#### OBJECTIVE
Select all lines in the records that include "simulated".

#### INPUT MATERIAL
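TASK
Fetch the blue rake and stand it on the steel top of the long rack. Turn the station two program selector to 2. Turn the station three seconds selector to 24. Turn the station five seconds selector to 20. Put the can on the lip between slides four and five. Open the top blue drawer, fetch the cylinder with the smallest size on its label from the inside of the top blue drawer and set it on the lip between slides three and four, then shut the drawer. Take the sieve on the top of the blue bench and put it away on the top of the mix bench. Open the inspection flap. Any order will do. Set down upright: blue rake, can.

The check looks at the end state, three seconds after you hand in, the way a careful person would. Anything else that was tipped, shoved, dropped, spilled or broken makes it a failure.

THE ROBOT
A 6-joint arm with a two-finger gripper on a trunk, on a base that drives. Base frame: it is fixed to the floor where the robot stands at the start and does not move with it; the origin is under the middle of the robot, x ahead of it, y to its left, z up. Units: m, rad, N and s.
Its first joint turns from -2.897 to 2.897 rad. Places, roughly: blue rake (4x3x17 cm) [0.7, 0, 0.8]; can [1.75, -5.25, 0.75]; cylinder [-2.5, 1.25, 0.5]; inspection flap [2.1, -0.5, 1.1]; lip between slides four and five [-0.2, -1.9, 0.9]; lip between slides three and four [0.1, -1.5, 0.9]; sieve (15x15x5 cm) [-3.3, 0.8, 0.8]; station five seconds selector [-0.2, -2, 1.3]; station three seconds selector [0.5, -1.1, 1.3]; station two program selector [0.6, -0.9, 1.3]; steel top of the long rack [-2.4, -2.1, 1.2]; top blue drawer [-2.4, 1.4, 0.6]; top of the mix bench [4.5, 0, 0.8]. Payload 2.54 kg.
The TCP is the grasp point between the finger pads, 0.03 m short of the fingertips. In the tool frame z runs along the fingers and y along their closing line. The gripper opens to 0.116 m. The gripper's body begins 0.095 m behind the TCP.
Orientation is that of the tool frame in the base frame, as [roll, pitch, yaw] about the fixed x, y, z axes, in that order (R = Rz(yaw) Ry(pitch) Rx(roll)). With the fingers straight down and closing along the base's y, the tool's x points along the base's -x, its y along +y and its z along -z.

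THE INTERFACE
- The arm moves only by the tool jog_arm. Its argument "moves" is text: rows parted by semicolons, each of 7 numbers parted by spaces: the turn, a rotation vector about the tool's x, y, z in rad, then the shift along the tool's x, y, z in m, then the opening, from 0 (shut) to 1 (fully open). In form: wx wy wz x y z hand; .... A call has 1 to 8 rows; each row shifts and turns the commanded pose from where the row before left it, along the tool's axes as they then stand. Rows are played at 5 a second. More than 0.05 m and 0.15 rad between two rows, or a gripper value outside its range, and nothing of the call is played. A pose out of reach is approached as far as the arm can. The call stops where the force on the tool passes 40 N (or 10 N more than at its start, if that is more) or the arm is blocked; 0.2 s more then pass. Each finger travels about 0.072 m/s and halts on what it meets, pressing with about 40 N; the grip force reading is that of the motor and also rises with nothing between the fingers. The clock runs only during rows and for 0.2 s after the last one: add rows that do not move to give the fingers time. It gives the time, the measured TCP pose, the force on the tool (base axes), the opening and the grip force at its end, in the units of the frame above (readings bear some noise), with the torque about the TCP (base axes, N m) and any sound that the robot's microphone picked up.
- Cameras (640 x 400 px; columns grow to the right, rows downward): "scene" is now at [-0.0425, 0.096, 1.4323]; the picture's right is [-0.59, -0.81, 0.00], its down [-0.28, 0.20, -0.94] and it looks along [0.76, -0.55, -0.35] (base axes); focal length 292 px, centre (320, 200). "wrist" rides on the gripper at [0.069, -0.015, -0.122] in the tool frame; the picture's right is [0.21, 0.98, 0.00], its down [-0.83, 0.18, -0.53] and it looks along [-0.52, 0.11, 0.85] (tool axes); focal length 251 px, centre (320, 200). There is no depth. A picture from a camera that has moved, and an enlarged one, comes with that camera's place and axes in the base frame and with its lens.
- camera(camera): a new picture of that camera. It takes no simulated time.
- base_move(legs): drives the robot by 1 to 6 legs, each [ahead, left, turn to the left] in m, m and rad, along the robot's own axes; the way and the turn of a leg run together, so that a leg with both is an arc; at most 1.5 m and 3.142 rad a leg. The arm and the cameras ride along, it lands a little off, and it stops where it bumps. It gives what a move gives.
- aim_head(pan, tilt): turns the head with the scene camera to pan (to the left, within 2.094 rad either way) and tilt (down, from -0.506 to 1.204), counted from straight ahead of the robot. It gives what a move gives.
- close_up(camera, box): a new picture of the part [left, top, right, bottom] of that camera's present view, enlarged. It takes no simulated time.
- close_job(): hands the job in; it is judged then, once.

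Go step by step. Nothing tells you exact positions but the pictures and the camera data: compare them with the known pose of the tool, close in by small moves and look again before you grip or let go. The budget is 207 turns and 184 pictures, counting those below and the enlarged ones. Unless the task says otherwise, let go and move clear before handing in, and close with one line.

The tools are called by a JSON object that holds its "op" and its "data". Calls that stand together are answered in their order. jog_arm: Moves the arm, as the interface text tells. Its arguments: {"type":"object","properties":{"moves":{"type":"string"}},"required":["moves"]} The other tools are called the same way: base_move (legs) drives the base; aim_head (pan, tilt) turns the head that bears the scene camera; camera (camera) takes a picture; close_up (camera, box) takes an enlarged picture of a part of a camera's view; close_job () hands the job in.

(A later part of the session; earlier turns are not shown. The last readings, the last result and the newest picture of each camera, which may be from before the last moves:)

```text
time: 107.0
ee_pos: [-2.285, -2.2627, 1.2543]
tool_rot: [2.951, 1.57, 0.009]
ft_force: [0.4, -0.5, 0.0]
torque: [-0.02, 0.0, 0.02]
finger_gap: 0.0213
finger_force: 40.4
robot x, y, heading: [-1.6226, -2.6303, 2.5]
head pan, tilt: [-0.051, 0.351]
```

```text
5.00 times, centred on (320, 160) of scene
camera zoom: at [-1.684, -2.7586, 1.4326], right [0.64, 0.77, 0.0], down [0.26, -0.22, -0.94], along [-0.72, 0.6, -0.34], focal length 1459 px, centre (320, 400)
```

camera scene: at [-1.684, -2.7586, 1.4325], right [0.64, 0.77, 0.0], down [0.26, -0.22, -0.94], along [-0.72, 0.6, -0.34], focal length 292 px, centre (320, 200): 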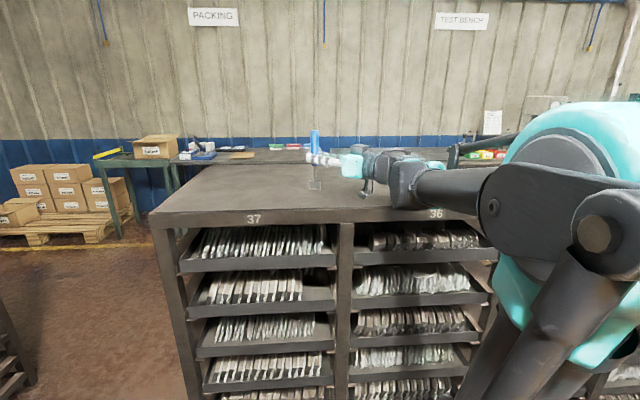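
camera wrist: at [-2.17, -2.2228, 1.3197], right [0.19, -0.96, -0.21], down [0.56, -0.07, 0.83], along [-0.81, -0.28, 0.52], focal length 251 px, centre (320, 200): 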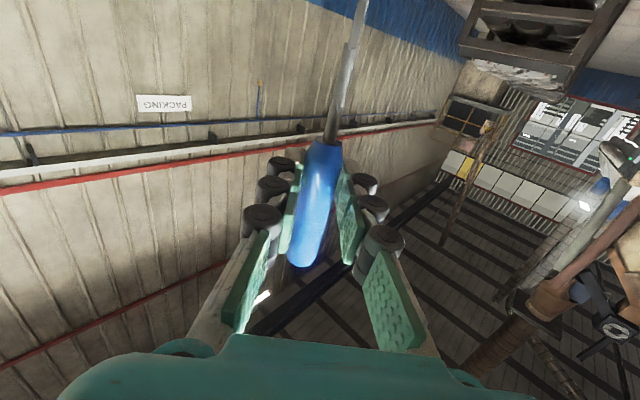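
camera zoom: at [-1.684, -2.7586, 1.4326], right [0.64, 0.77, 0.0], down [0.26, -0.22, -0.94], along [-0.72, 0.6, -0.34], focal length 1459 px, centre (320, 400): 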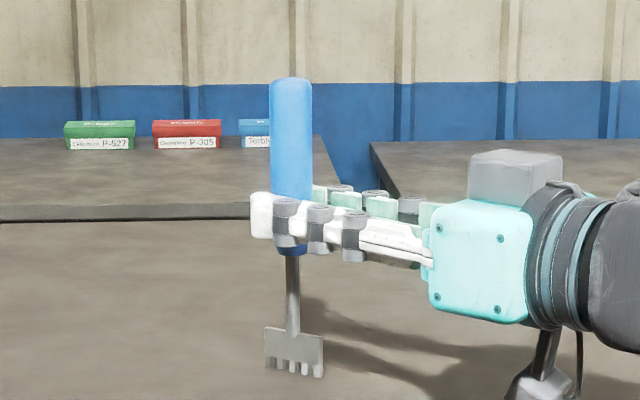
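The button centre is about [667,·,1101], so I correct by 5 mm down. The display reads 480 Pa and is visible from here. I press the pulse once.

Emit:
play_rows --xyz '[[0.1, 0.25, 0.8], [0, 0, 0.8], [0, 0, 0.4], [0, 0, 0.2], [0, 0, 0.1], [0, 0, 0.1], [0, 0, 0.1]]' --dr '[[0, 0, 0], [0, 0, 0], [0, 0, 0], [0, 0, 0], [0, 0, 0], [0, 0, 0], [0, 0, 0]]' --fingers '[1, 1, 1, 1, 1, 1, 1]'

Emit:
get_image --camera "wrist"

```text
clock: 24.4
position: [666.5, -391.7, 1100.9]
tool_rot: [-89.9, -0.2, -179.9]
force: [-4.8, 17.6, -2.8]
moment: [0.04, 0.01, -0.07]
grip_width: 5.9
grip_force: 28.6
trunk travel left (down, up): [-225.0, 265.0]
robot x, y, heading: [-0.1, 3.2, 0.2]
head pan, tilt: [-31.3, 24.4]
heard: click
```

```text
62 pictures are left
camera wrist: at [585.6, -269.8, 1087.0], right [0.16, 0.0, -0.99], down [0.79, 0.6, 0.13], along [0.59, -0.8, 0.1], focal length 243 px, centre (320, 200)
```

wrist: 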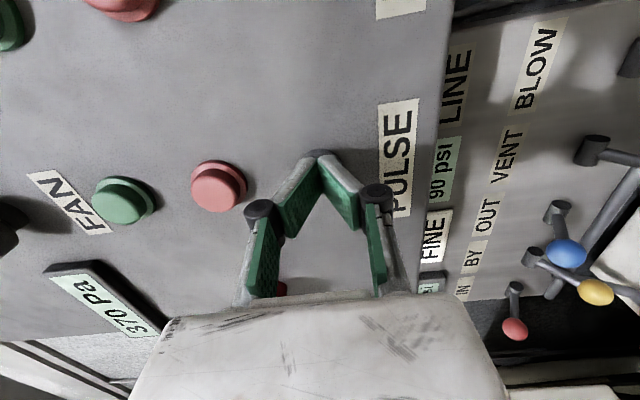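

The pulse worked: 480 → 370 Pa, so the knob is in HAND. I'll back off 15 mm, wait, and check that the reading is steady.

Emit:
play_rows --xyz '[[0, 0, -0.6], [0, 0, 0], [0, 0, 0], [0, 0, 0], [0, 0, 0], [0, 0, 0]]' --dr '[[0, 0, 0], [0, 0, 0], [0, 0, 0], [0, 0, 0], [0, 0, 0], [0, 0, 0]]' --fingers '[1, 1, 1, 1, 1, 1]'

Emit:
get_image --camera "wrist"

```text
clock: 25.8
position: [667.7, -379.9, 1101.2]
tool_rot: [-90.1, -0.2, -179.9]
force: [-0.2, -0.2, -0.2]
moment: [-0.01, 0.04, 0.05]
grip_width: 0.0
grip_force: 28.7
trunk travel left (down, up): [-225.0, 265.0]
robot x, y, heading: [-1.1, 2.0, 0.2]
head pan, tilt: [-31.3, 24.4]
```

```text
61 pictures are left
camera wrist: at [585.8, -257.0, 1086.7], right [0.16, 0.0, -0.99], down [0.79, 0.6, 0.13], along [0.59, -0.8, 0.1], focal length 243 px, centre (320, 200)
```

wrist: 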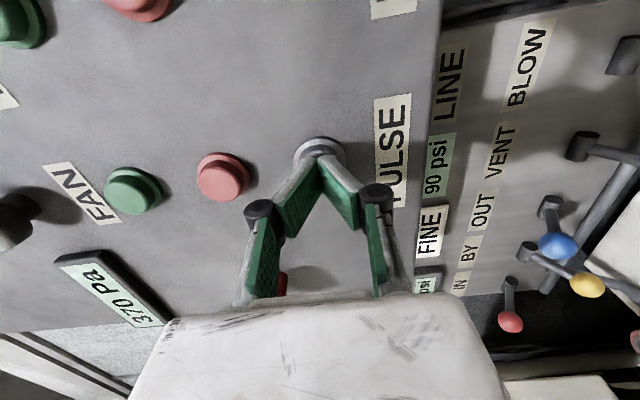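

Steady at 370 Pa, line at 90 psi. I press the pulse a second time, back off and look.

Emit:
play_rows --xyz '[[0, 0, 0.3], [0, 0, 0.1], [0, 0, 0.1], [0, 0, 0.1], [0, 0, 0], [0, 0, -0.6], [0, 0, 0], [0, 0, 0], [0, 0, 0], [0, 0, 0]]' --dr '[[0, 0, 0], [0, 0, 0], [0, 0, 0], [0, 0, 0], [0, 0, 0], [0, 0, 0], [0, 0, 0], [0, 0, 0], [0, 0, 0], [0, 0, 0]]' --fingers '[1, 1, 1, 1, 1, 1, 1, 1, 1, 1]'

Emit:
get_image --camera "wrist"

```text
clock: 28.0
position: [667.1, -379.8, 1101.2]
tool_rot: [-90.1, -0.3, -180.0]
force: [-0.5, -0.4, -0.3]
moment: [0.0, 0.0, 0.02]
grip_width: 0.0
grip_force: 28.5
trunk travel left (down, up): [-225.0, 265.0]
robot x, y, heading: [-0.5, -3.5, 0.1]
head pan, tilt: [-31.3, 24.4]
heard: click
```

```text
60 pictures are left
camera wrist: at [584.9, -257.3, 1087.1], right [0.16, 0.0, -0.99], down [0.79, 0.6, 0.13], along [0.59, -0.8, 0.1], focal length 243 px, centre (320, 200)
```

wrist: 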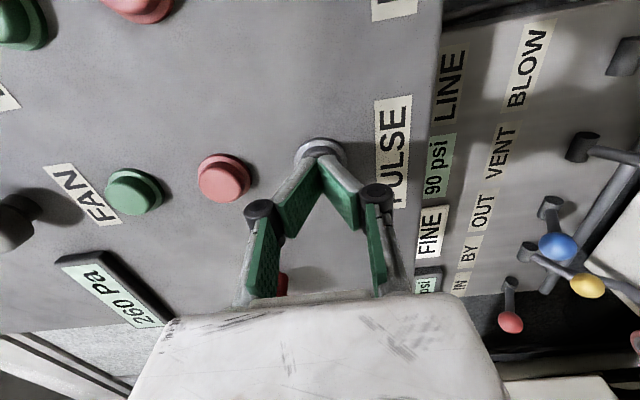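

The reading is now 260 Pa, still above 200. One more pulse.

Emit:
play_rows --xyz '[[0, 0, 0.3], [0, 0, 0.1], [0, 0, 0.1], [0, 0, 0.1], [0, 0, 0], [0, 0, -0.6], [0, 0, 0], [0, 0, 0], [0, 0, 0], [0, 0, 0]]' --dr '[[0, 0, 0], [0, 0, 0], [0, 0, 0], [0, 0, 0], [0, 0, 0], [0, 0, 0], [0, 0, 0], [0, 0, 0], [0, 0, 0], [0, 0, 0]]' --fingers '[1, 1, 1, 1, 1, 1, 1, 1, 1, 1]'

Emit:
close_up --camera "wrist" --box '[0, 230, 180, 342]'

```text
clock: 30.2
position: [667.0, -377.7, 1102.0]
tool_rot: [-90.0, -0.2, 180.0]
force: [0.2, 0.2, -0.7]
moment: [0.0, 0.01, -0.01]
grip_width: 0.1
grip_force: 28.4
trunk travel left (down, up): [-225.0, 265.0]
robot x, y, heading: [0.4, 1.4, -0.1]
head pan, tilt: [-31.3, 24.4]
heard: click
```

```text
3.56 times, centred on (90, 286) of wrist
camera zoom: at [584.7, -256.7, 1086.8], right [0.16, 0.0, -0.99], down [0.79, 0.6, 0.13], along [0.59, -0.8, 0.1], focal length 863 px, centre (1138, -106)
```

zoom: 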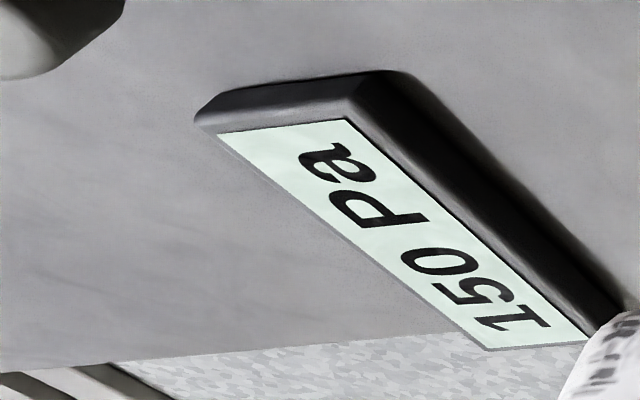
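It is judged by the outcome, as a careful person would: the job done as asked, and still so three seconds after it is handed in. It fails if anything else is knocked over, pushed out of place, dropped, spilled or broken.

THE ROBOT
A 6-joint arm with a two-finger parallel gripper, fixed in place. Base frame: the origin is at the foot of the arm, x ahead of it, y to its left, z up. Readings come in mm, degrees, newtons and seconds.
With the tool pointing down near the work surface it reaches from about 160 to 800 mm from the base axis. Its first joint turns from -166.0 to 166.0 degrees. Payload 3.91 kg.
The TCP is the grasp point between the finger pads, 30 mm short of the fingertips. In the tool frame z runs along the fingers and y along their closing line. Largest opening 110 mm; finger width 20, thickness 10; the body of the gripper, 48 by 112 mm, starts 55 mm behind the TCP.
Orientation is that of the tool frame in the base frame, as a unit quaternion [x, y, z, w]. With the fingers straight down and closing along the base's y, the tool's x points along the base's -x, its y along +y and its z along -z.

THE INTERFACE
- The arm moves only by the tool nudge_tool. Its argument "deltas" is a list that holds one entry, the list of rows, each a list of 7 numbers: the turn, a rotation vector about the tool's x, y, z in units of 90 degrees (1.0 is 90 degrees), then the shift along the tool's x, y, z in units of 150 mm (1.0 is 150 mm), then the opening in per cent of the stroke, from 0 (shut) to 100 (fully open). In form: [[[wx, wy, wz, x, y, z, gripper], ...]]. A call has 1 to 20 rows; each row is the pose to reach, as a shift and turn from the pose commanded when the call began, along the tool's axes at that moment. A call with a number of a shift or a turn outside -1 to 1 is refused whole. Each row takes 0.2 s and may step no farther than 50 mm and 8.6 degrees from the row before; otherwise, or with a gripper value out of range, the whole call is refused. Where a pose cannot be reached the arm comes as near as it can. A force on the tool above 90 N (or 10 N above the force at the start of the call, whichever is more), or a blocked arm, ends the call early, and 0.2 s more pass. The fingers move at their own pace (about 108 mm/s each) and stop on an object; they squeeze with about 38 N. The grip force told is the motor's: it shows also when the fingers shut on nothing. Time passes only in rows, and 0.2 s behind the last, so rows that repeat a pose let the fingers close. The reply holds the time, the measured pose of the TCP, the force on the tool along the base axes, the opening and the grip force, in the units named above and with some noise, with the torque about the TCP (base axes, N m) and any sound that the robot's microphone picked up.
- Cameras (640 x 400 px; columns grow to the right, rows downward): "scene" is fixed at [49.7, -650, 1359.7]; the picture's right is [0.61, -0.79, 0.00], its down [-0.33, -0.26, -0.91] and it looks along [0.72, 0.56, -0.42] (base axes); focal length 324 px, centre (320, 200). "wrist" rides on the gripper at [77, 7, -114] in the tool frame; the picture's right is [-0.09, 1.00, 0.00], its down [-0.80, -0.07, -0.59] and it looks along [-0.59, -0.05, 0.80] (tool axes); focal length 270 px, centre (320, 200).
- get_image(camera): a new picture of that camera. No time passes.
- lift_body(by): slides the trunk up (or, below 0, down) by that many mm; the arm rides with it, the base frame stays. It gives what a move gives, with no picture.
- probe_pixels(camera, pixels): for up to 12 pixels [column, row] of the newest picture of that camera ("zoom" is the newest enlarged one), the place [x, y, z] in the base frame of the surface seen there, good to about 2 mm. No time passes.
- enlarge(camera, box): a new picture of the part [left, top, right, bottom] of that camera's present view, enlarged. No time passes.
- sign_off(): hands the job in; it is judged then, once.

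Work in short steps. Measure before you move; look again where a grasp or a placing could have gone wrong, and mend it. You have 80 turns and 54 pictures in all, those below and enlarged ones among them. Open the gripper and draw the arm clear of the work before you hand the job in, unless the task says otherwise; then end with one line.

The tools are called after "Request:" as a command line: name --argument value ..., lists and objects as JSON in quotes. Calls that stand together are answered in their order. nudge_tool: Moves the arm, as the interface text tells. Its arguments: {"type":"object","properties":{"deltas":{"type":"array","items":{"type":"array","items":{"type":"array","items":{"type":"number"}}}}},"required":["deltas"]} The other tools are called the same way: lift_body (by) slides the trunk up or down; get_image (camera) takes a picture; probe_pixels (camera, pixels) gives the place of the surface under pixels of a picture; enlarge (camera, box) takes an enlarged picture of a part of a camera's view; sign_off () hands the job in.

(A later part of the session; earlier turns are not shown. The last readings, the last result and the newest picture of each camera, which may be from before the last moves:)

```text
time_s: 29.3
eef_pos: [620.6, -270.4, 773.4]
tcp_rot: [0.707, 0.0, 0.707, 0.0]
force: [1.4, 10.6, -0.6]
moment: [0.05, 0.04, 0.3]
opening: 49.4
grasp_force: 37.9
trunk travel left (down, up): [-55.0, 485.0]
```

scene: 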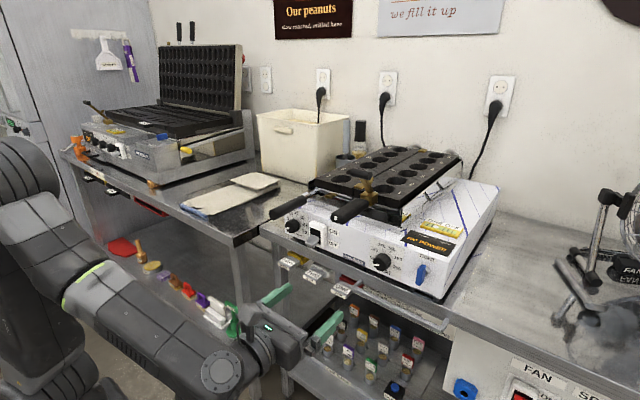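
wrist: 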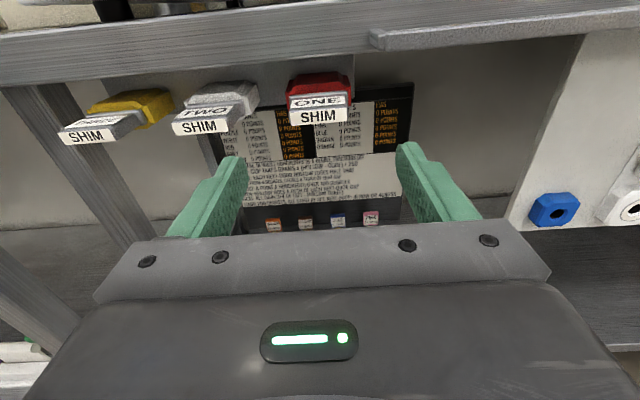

#### FULL RESPONSE
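- camera(camera): a new picture of that camera. It takes no simulated time.
- close_up(camera, box): a new picture of the part [left, top, right, bottom] of that camera's present view, enlarged. It takes no simulated time.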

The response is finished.